Data section:
|---|
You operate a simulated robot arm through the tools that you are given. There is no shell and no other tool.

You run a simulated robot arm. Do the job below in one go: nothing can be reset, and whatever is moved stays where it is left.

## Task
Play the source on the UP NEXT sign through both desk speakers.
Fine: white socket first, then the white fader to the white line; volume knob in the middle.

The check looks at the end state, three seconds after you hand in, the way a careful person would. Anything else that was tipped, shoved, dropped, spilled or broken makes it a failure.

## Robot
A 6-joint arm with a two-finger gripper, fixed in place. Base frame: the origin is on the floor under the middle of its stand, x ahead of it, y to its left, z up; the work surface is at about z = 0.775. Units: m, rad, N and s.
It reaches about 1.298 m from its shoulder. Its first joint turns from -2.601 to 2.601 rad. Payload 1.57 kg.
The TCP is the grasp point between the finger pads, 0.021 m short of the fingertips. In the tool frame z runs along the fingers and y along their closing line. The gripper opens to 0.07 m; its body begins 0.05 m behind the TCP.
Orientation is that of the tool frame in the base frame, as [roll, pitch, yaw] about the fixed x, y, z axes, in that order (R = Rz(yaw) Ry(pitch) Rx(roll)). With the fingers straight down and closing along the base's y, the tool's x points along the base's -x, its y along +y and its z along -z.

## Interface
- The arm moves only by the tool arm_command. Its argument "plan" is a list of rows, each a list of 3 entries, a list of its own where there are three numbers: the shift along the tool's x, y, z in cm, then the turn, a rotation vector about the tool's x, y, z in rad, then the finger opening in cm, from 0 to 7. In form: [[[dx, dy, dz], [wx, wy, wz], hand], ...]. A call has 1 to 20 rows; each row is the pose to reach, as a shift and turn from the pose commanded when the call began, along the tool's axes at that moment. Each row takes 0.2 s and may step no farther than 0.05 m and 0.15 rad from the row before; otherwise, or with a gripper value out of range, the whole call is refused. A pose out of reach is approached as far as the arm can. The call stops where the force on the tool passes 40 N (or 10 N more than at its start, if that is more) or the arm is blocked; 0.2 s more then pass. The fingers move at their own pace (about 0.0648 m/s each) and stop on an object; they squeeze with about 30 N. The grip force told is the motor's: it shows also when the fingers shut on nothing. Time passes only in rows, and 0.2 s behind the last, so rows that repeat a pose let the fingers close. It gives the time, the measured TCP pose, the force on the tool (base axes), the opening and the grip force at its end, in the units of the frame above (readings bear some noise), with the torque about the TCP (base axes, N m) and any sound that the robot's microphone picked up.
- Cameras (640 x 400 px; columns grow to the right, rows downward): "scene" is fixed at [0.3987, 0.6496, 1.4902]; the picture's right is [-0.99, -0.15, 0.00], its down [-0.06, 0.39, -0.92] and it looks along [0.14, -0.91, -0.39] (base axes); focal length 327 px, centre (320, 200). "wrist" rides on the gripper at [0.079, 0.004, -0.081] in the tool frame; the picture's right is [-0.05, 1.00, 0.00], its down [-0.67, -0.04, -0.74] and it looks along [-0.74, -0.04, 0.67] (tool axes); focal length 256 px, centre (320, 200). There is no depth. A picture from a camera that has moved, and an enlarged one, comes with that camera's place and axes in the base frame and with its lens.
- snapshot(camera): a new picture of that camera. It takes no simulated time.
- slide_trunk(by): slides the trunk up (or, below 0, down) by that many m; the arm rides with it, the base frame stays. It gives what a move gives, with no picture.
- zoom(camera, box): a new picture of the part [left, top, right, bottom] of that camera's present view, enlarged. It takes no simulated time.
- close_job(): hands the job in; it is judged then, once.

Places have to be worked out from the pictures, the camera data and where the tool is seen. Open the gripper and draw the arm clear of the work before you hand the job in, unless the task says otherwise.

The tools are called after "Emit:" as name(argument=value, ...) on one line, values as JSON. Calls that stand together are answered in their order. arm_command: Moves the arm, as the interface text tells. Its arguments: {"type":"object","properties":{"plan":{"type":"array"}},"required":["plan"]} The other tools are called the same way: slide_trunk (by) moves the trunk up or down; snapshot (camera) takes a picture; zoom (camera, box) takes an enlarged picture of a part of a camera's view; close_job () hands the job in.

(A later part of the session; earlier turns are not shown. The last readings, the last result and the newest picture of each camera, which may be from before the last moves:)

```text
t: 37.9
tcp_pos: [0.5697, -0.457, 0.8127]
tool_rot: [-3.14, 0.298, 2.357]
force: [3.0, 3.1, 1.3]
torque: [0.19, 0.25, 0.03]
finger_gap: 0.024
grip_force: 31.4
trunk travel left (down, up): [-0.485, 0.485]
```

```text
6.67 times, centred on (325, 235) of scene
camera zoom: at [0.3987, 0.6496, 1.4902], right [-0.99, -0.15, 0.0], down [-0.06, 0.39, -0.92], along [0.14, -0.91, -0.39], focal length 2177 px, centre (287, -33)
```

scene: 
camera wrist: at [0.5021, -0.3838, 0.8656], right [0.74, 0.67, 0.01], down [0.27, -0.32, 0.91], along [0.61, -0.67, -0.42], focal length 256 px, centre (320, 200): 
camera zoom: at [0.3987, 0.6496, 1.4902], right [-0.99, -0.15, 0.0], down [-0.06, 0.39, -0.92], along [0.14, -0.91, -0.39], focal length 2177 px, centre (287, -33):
|---|
Problem: Return the listing above in full, character for character.

Result of the exercise:
You operate a simulated robot arm through the tools that you are given. There is no shell and no other tool.

You run a simulated robot arm. Do the job below in one go: nothing can be reset, and whatever is moved stays where it is left.

## Task
Play the source on the UP NEXT sign through both desk speakers.
Fine: white socket first, then the white fader to the white line; volume knob in the middle.

The check looks at the end state, three seconds after you hand in, the way a careful person would. Anything else that was tipped, shoved, dropped, spilled or broken makes it a failure.

## Robot
A 6-joint arm with a two-finger gripper, fixed in place. Base frame: the origin is on the floor under the middle of its stand, x ahead of it, y to its left, z up; the work surface is at about z = 0.775. Units: m, rad, N and s.
It reaches about 1.298 m from its shoulder. Its first joint turns from -2.601 to 2.601 rad. Payload 1.57 kg.
The TCP is the grasp point between the finger pads, 0.021 m short of the fingertips. In the tool frame z runs along the fingers and y along their closing line. The gripper opens to 0.07 m; its body begins 0.05 m behind the TCP.
Orientation is that of the tool frame in the base frame, as [roll, pitch, yaw] about the fixed x, y, z axes, in that order (R = Rz(yaw) Ry(pitch) Rx(roll)). With the fingers straight down and closing along the base's y, the tool's x points along the base's -x, its y along +y and its z along -z.

## Interface
- The arm moves only by the tool arm_command. Its argument "plan" is a list of rows, each a list of 3 entries, a list of its own where there are three numbers: the shift along the tool's x, y, z in cm, then the turn, a rotation vector about the tool's x, y, z in rad, then the finger opening in cm, from 0 to 7. In form: [[[dx, dy, dz], [wx, wy, wz], hand], ...]. A call has 1 to 20 rows; each row is the pose to reach, as a shift and turn from the pose commanded when the call began, along the tool's axes at that moment. Each row takes 0.2 s and may step no farther than 0.05 m and 0.15 rad from the row before; otherwise, or with a gripper value out of range, the whole call is refused. A pose out of reach is approached as far as the arm can. The call stops where the force on the tool passes 40 N (or 10 N more than at its start, if that is more) or the arm is blocked; 0.2 s more then pass. The fingers move at their own pace (about 0.0648 m/s each) and stop on an object; they squeeze with about 30 N. The grip force told is the motor's: it shows also when the fingers shut on nothing. Time passes only in rows, and 0.2 s behind the last, so rows that repeat a pose let the fingers close. It gives the time, the measured TCP pose, the force on the tool (base axes), the opening and the grip force at its end, in the units of the frame above (readings bear some noise), with the torque about the TCP (base axes, N m) and any sound that the robot's microphone picked up.
- Cameras (640 x 400 px; columns grow to the right, rows downward): "scene" is fixed at [0.3987, 0.6496, 1.4902]; the picture's right is [-0.99, -0.15, 0.00], its down [-0.06, 0.39, -0.92] and it looks along [0.14, -0.91, -0.39] (base axes); focal length 327 px, centre (320, 200). "wrist" rides on the gripper at [0.079, 0.004, -0.081] in the tool frame; the picture's right is [-0.05, 1.00, 0.00], its down [-0.67, -0.04, -0.74] and it looks along [-0.74, -0.04, 0.67] (tool axes); focal length 256 px, centre (320, 200). There is no depth. A picture from a camera that has moved, and an enlarged one, comes with that camera's place and axes in the base frame and with its lens.
- snapshot(camera): a new picture of that camera. It takes no simulated time.
- slide_trunk(by): slides the trunk up (or, below 0, down) by that many m; the arm rides with it, the base frame stays. It gives what a move gives, with no picture.
- zoom(camera, box): a new picture of the part [left, top, right, bottom] of that camera's present view, enlarged. It takes no simulated time.
- close_job(): hands the job in; it is judged then, once.

Places have to be worked out from the pictures, the camera data and where the tool is seen. Open the gripper and draw the arm clear of the work before you hand the job in, unless the task says otherwise.

The tools are called after "Emit:" as name(argument=value, ...) on one line, values as JSON. Calls that stand together are answered in their order. arm_command: Moves the arm, as the interface text tells. Its arguments: {"type":"object","properties":{"plan":{"type":"array"}},"required":["plan"]} The other tools are called the same way: slide_trunk (by) moves the trunk up or down; snapshot (camera) takes a picture; zoom (camera, box) takes an enlarged picture of a part of a camera's view; close_job () hands the job in.

(A later part of the session; earlier turns are not shown. The last readings, the last result and the newest picture of each camera, which may be from before the last moves:)

```text
t: 37.9
tcp_pos: [0.5697, -0.457, 0.8127]
tool_rot: [-3.14, 0.298, 2.357]
force: [3.0, 3.1, 1.3]
torque: [0.19, 0.25, 0.03]
finger_gap: 0.024
grip_force: 31.4
trunk travel left (down, up): [-0.485, 0.485]
```

```text
6.67 times, centred on (325, 235) of scene
camera zoom: at [0.3987, 0.6496, 1.4902], right [-0.99, -0.15, 0.0], down [-0.06, 0.39, -0.92], along [0.14, -0.91, -0.39], focal length 2177 px, centre (287, -33)
```

scene: 
camera wrist: at [0.5021, -0.3838, 0.8656], right [0.74, 0.67, 0.01], down [0.27, -0.32, 0.91], along [0.61, -0.67, -0.42], focal length 256 px, centre (320, 200): 
camera zoom: at [0.3987, 0.6496, 1.4902], right [-0.99, -0.15, 0.0], down [-0.06, 0.39, -0.92], along [0.14, -0.91, -0.39], focal length 2177 px, centre (287, -33):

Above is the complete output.